Regard régional et local
Ce rappel historique a bien évidemment abordé, par le biais de personnalités comme Guillaume Farel ou Guillemette de Vergy, les événements marquants de l’histoire de la Réforme en pays de Neuchâtel. Des événements qui ont conduit au vote du 4 novembre 1530 et à l’acceptation de la foi réformée en tant que seule pratique dans la ville de Neuchâtel.
Plus localement, Ann Robert a indiqué qu’à Corcelles, les quelques moines ont quitté le prieuré et que le dernier prieur, Claude de Senarclans – il deviendra conseiller d’Etat en 1555 –, s’est converti au protestantisme en 1536. Quant au premier pasteur de Corcelles, un certain flou règne sur son identité. D’après certains auteurs anciens, c’est l’ancien curé Jean Droz qui a embrassé la Réforme et est resté comme pasteur du lieu.
La correspondance de Guillaume Farel apporte cependant une certitude. Un certain Jacques Lecoq a été nommé pasteur en 1532. Ce dernier a en effet envoyé un rapport à Farel concernant ses expériences et ses déboires avec Guillemette de Vergy – mère du seigneur de Valangin et véhémente résistante à la célébration de la foi réformée – ainsi que la bonne influence de l’instituteur sur les nombreux enfants qui fréquentent l’école.
L’épopée de Cluny
Délégué de la Fédération européenne des sites clunisiens, Michel Gaudard a lui aussi captivé l’auditoire avec ses propos sur l’exceptionnelle aventure de Cluny. Dans un premier temps, il a rapidement évoqué le monachisme chrétien et son importance dans l’extension du christianisme à la fin de l’Antiquité et au Moyen Age. L’orateur a ensuite narré les règles régissant la vie dans un monastère avant de décrire l’importance de l’Eglise clunisienne au début du deuxième millénaire.

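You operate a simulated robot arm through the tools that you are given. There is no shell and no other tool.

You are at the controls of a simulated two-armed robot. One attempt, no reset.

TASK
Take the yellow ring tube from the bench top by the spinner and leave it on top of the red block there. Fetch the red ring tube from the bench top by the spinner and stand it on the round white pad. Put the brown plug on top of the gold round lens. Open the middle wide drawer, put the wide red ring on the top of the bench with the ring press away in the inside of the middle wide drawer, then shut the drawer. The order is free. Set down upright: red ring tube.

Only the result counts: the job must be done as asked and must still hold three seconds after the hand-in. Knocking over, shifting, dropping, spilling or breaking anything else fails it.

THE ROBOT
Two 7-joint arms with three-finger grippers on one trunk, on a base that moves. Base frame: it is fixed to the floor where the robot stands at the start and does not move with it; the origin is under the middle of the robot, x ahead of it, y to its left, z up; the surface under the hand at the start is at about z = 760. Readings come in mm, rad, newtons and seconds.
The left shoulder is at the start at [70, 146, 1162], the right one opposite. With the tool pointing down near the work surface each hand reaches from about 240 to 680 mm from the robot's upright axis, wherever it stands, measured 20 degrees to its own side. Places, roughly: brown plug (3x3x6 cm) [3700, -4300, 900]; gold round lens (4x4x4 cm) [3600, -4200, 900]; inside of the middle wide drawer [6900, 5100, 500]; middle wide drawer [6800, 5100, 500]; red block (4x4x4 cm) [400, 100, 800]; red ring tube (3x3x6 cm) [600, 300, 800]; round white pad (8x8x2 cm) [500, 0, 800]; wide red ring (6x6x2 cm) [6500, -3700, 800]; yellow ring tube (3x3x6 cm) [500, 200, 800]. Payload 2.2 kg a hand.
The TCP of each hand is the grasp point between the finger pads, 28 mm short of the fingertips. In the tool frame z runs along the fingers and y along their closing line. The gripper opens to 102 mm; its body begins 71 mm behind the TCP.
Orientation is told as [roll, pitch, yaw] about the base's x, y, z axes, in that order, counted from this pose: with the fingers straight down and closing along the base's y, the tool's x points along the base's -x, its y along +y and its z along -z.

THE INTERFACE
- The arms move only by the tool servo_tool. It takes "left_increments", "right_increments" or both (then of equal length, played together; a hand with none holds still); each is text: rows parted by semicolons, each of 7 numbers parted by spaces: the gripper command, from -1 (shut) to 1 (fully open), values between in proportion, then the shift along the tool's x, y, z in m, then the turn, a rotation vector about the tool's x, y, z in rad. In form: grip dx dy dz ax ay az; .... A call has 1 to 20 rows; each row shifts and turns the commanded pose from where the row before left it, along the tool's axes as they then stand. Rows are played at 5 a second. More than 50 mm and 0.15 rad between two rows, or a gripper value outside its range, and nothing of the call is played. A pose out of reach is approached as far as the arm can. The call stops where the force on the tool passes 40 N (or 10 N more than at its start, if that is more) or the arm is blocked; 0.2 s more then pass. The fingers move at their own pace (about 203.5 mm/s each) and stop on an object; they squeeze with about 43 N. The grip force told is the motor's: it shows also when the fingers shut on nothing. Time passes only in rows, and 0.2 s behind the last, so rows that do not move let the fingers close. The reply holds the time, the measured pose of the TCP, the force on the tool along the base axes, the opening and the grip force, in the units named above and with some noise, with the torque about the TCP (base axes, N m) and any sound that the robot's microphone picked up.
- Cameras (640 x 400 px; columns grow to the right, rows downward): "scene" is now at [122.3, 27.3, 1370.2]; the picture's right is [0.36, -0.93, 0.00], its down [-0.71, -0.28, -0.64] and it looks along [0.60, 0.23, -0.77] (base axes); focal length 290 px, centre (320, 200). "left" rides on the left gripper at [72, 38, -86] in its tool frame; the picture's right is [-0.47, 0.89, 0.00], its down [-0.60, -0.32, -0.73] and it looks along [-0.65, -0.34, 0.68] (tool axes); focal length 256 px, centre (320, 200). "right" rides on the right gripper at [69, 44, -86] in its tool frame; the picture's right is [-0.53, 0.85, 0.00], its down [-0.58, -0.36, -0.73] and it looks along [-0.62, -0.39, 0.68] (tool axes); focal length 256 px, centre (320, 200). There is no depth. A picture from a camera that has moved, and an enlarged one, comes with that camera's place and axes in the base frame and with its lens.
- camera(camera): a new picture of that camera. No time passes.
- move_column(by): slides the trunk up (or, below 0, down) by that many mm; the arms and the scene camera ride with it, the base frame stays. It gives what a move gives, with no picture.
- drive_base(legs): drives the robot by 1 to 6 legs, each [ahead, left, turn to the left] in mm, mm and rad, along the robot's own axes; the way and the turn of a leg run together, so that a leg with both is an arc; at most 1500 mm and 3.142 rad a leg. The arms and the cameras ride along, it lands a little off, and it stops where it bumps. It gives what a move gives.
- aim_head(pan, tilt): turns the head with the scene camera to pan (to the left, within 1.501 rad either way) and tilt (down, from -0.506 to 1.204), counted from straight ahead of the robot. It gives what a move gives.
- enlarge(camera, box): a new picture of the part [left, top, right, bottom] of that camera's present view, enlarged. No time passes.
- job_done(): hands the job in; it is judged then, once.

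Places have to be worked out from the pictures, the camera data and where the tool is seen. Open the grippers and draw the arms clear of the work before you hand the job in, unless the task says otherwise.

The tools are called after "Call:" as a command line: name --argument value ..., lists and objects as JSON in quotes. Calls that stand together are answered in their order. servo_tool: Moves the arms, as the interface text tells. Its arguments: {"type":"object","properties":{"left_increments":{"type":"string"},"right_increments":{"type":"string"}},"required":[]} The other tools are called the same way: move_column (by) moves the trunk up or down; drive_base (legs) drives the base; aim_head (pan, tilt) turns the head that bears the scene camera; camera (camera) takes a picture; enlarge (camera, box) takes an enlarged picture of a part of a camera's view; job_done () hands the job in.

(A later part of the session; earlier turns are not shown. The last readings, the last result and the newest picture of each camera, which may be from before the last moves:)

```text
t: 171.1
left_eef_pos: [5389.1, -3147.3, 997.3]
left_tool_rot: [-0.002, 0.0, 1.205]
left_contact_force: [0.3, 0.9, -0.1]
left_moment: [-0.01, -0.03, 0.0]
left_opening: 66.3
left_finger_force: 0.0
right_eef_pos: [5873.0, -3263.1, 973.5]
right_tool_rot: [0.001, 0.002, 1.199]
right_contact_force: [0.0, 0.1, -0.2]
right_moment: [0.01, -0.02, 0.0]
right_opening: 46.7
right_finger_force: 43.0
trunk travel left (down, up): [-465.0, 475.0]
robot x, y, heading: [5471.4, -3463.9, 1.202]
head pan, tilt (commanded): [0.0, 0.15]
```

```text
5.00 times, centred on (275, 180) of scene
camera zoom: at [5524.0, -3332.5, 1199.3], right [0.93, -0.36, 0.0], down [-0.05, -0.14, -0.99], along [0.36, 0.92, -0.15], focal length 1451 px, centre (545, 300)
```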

Enfin, avant de présenter brièvement la Fédération européenne des sites clunisiens, Michel Gaudard a expliqué que l’implantation de monastères clunisiens en Suisse romande était en grande partie l’œuvre de deux femmes: la princesse Adélaïde et l’impératrice Adélaïde.
L’intervenant a ainsi rappelé qu’au Xe siècle, la Suisse romande faisait partie du royaume de Bourgogne – la Bourgogne transjurane –, royaume qui se trouve alors dans le giron du Saint-Empire germanique. Il précise que la princesse Adélaïde est la sœur du roi de Bourgogne Rodolphe 1er et qu’elle reçoit de son frère, en 888, le monastère de Romainmôtier. Un établissement dont elle fera don, quarante ans plus tard, à l’abbé de Cluny. L’impératrice Adélaïde, fille du roi Rodolphe II de Bourgogne et de la reine Berthe – elle est née en 930 –, donnera quant à elle Payerne à l’abbé de Cluny.
La partie historique achevée, le chœur Goudimel a ravi l’assistance avec ses interprétations à quatre voix a cappella de psaumes du XVIe siècle. Le public s’est ensuite rendu en cortège, et en musique, à la salle de spectacle du village où se déroulait la suite du programme. Avant de se mettre à table pour une sacrée fondue – sacrément bonne –, les convives ont assisté à une discussion sur le thème du «Sacré» entre Félix Moser, théologien, et Daniel Schultess, philosophe.